GOAL – Write out the whole article again, unchanged.

ARTICLE –

Answer:
There isn't enough evidence to suggest that the true average concentration in the surface water is different than the concentration in the bottom water.
Step-by-step explanation:
We want to test if the true average concentration in the surface water is different than the concentration in the bottom water.
For this, we obtain a new distribution that is the difference between zinc concentration at the bottom and at the top for the 6 samples
A B C D E F
Zinc on surface
0.411 0.238 0.390 0.410 0.605 0.609
Zinc on bottom
0.430 0.266 0.369 0.531 0.627 0.716
Difference (zinc at bottom - zinc at surface)
0.019 0.028 -0.021 0.121 0.022 0.107
We can the find the mean of the differences and the standard deviation of the sample of differences
Mean = xbar = (Σx)/N = (0.276/6) = 0.046
Standard deviation = σ = √{[Σ(x - xbar)²]/(N-1)}
We use (N - 1) because this distribution is that of a sample.
x = each variable
xbar = mean = 0.046
N = number of variables = 6
σ = 0.055612948132607 = 0.055613
For hypothesis testing, the first thing to define is the null and alternative hypothesis.
The null hypothesis plays the devil's advocate and usually takes the form of the opposite of the theory to be tested. It usually contains the signs =, ≤ and ≥ depending on the directions of the test.

SOURCE MATERIAL –
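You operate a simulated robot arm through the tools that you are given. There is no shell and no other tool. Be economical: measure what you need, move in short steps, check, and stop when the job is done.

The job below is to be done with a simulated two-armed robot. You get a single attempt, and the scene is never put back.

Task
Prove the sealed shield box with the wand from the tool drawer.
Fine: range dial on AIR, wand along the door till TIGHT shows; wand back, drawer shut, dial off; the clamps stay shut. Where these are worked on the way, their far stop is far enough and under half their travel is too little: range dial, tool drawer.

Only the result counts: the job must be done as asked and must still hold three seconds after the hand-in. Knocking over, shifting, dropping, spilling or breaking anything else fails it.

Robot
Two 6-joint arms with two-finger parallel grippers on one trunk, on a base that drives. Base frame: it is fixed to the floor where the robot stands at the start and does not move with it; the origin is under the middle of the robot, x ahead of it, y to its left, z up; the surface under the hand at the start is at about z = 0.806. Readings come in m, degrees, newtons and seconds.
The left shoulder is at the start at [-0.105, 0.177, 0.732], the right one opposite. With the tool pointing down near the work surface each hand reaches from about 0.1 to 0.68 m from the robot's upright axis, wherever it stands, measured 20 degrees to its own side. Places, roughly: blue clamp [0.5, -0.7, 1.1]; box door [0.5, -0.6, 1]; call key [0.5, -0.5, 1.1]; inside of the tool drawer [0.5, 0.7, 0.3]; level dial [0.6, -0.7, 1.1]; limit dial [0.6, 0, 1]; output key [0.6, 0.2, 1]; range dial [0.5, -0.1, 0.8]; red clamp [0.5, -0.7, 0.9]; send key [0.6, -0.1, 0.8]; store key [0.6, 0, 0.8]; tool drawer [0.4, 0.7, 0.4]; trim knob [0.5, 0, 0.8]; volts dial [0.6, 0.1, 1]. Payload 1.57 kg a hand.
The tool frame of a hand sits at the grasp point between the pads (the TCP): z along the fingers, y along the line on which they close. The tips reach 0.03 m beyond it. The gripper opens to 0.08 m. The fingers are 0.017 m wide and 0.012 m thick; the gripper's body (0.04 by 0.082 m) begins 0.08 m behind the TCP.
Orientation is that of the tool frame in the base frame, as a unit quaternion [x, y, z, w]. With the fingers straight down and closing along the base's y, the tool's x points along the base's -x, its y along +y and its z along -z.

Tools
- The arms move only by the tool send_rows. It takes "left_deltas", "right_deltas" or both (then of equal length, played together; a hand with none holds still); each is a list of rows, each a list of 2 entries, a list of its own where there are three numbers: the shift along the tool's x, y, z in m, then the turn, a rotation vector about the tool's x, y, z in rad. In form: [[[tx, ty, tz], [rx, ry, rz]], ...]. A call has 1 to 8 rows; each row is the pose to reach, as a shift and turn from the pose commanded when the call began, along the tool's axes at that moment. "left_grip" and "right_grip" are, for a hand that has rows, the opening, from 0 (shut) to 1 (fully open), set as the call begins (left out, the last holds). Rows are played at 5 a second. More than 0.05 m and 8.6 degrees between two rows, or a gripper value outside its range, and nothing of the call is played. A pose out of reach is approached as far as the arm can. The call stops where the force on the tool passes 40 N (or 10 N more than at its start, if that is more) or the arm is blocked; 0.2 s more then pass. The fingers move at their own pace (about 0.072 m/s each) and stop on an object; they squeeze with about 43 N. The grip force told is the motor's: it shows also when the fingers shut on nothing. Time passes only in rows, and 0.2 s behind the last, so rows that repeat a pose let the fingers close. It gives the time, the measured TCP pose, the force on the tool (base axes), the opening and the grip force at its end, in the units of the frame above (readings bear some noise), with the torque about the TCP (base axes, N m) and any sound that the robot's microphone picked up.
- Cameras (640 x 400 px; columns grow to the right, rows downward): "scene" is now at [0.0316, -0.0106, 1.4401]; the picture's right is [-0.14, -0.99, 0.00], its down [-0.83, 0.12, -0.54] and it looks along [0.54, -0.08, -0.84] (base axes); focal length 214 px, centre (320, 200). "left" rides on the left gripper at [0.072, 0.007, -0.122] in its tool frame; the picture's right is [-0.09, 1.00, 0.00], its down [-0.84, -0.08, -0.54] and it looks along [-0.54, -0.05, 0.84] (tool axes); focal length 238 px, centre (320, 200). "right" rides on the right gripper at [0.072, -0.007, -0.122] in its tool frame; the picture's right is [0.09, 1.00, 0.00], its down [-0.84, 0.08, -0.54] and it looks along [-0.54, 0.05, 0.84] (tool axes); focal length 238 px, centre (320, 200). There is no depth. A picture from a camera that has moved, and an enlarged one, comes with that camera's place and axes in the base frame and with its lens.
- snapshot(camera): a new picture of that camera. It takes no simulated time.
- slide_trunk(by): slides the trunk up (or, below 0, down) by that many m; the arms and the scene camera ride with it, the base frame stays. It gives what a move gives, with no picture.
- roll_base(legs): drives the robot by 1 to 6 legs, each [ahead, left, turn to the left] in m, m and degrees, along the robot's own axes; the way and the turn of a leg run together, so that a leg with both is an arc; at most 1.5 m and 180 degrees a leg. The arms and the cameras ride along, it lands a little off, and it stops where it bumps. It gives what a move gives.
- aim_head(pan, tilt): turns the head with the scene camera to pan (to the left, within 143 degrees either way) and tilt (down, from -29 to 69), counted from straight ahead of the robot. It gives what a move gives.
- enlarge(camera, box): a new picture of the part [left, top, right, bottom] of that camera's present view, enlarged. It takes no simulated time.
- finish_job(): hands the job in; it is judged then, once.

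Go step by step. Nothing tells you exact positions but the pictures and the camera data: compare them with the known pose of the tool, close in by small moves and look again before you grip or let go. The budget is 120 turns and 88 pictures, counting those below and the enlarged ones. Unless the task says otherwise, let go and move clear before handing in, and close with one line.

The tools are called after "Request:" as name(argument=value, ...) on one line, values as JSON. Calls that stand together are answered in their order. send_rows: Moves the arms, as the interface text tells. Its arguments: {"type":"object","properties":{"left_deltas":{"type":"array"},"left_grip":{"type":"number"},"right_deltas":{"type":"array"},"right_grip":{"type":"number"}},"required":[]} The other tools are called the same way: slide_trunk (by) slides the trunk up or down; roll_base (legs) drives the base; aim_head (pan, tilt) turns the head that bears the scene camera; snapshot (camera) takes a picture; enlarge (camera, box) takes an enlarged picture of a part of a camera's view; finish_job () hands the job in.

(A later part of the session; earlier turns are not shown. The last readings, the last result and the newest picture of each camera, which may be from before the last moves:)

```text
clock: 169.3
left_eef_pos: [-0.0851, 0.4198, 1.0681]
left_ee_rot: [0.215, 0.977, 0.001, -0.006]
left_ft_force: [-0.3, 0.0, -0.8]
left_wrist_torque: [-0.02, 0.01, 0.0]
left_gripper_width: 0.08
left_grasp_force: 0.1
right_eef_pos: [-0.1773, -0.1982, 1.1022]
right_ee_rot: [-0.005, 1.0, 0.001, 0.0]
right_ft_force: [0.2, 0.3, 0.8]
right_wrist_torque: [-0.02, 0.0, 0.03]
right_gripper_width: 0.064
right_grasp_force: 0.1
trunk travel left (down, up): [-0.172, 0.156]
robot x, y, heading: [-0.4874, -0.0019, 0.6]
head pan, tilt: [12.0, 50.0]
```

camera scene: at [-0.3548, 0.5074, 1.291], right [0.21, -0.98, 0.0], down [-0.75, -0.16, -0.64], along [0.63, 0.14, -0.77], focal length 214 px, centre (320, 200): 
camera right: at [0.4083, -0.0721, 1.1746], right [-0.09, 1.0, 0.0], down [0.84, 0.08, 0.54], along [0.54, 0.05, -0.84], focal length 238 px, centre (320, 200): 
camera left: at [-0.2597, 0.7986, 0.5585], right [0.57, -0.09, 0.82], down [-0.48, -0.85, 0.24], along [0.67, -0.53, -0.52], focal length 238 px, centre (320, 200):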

EXERCISE SOLUTION –
Answer:
There isn't enough evidence to suggest that the true average concentration in the surface water is different than the concentration in the bottom water.
Step-by-step explanation:
We want to test if the true average concentration in the surface water is different than the concentration in the bottom water.
For this, we obtain a new distribution that is the difference between zinc concentration at the bottom and at the top for the 6 samples
A B C D E F
Zinc on surface
0.411 0.238 0.390 0.410 0.605 0.609
Zinc on bottom
0.430 0.266 0.369 0.531 0.627 0.716
Difference (zinc at bottom - zinc at surface)
0.019 0.028 -0.021 0.121 0.022 0.107
We can the find the mean of the differences and the standard deviation of the sample of differences
Mean = xbar = (Σx)/N = (0.276/6) = 0.046
Standard deviation = σ = √{[Σ(x - xbar)²]/(N-1)}
We use (N - 1) because this distribution is that of a sample.
x = each variable
xbar = mean = 0.046
N = number of variables = 6
σ = 0.055612948132607 = 0.055613
For hypothesis testing, the first thing to define is the null and alternative hypothesis.
The null hypothesis plays the devil's advocate and usually takes the form of the opposite of the theory to be tested. It usually contains the signs =, ≤ and ≥ depending on the directions of the test.